Not likely. No one has managed to make a durable enough system that anyone would want to trust their lives to it over a conventional pistol. Even police officers, the intended market, have been cold to the idea.

Posted by: MikeinCT | May 16, 2013 10:12:40 PM

The biggest school massacre remains one carried out by using bombs.

An irate Chinese father rammed his car onto the sidewalk killing many kids.

The control of violence must incapacitate the the person, not the tool.

Mayor Nutter is an ultra-racist incompetent who has made Philadelphia unlivable for productive white people, Christians, and anyone else who is not a freak. He has no credibility.

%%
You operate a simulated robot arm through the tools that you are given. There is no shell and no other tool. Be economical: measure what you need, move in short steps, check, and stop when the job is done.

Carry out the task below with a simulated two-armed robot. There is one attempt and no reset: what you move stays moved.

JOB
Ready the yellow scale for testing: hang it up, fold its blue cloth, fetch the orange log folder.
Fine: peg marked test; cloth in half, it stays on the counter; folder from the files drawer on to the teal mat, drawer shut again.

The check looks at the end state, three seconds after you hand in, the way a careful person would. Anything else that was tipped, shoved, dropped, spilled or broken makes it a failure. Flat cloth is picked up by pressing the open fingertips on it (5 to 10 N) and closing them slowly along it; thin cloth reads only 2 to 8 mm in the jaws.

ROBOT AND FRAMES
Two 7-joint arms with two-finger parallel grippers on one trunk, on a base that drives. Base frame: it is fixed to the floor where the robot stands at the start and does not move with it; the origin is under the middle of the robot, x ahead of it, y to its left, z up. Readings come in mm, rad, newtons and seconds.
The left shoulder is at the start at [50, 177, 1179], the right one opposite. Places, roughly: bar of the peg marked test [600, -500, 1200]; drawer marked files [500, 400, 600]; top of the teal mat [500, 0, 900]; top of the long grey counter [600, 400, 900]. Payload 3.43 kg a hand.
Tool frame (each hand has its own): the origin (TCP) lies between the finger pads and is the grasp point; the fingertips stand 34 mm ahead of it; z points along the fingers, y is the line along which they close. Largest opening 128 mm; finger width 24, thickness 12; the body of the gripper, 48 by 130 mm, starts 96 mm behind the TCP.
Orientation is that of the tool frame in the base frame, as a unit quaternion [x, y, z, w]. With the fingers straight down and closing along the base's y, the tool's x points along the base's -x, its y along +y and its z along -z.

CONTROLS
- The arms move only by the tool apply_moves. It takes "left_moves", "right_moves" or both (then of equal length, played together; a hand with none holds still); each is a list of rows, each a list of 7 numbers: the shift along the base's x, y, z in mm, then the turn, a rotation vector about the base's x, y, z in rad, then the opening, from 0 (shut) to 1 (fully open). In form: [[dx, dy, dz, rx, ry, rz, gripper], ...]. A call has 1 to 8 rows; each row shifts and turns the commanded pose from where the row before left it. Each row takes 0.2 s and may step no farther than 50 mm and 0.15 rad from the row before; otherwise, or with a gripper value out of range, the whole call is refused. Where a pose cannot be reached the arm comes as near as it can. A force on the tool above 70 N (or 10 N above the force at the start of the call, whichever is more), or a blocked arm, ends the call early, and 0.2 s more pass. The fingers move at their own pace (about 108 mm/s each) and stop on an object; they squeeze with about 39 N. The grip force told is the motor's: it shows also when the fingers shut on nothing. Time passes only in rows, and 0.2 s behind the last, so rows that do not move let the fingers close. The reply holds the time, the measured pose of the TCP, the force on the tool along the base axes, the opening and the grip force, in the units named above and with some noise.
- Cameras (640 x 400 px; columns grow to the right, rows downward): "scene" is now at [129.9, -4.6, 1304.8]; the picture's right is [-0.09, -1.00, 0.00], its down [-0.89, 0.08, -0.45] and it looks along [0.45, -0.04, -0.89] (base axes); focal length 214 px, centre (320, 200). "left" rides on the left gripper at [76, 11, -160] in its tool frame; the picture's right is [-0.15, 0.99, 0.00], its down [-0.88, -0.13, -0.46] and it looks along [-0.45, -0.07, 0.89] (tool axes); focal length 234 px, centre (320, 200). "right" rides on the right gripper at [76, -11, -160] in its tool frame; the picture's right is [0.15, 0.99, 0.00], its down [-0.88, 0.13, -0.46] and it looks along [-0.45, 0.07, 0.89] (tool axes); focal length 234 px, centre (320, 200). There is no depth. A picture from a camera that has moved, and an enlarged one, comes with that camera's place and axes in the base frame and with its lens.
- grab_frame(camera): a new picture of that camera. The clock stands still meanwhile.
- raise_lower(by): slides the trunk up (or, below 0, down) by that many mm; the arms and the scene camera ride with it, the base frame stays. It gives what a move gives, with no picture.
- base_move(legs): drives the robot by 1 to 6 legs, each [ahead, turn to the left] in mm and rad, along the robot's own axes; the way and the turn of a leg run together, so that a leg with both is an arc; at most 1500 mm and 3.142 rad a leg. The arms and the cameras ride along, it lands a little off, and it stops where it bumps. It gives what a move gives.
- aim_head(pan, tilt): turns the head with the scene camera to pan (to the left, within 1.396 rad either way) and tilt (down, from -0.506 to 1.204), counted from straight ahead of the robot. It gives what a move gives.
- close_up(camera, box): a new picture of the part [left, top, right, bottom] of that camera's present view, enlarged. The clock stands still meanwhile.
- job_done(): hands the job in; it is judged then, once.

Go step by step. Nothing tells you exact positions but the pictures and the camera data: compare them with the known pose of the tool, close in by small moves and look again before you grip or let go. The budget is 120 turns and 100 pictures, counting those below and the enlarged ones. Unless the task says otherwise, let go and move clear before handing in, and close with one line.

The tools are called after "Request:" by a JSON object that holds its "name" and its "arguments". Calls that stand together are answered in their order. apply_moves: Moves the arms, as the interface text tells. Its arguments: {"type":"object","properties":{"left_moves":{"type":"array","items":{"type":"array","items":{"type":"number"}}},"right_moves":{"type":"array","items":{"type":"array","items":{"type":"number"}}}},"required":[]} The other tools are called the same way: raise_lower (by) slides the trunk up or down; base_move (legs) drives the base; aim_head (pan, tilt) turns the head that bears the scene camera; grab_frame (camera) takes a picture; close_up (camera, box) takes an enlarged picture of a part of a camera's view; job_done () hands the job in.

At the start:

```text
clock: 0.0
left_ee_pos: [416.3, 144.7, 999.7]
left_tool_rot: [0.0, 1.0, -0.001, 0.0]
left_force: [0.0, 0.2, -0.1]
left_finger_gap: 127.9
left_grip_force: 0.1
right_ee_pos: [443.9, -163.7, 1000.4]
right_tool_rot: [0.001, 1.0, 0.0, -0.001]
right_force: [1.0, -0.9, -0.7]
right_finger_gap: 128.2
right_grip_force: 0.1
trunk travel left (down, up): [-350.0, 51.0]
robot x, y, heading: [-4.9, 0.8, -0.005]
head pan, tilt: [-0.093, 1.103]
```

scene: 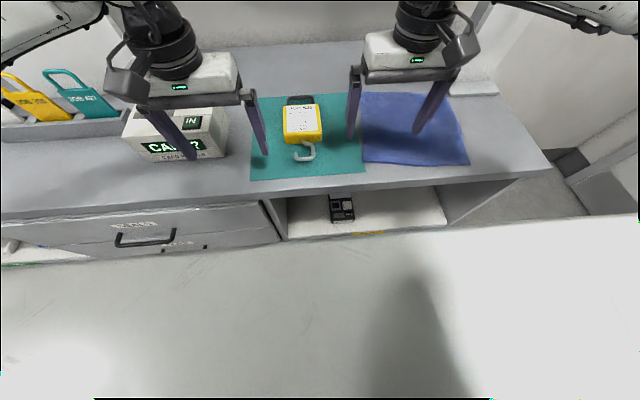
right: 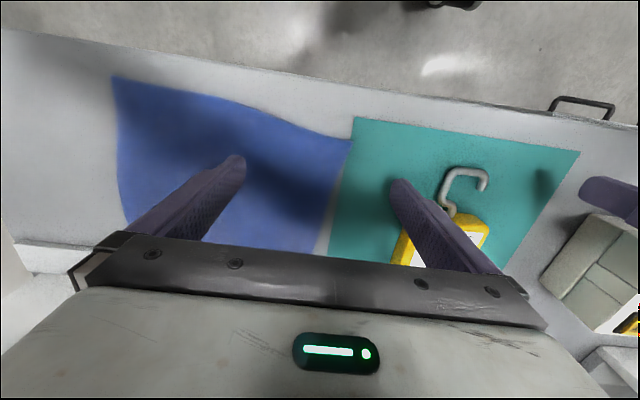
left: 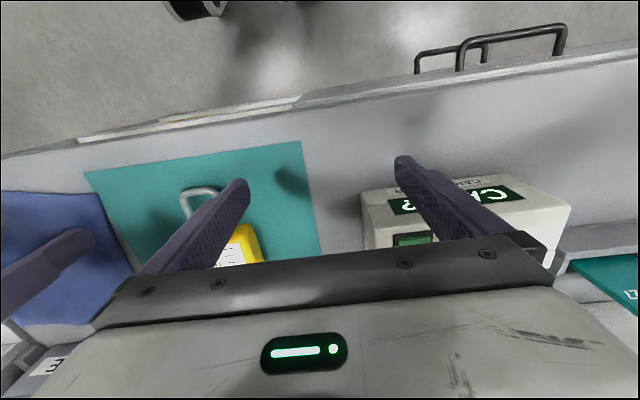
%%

Posted by: Supremacy Claus | May 18, 2013 1:45:05 AM

Doug:

There is one thing I would like to add:

When it is necessary to pull a gun, whether as a police officer, homeowner, shopkeeper or whatever, you expect the gun to work 100% of the time. This is one instance (maybe once in your life), where a 98-99.5% probability just doesn't cut it.

As a lawyer, are you familiar with Murphy's Law. It applies in this instance. As an engineer, I am sure that I could jerry-rig any smart gun to be used by anyone - you have a chamber, bullet and firing mechanism. I can override, bypass or modify any controlled firing mechanism, even if it is simple addition or substraction to the mechanism. I don't believe smart guns are anywhere in our future and are a waste of brain space.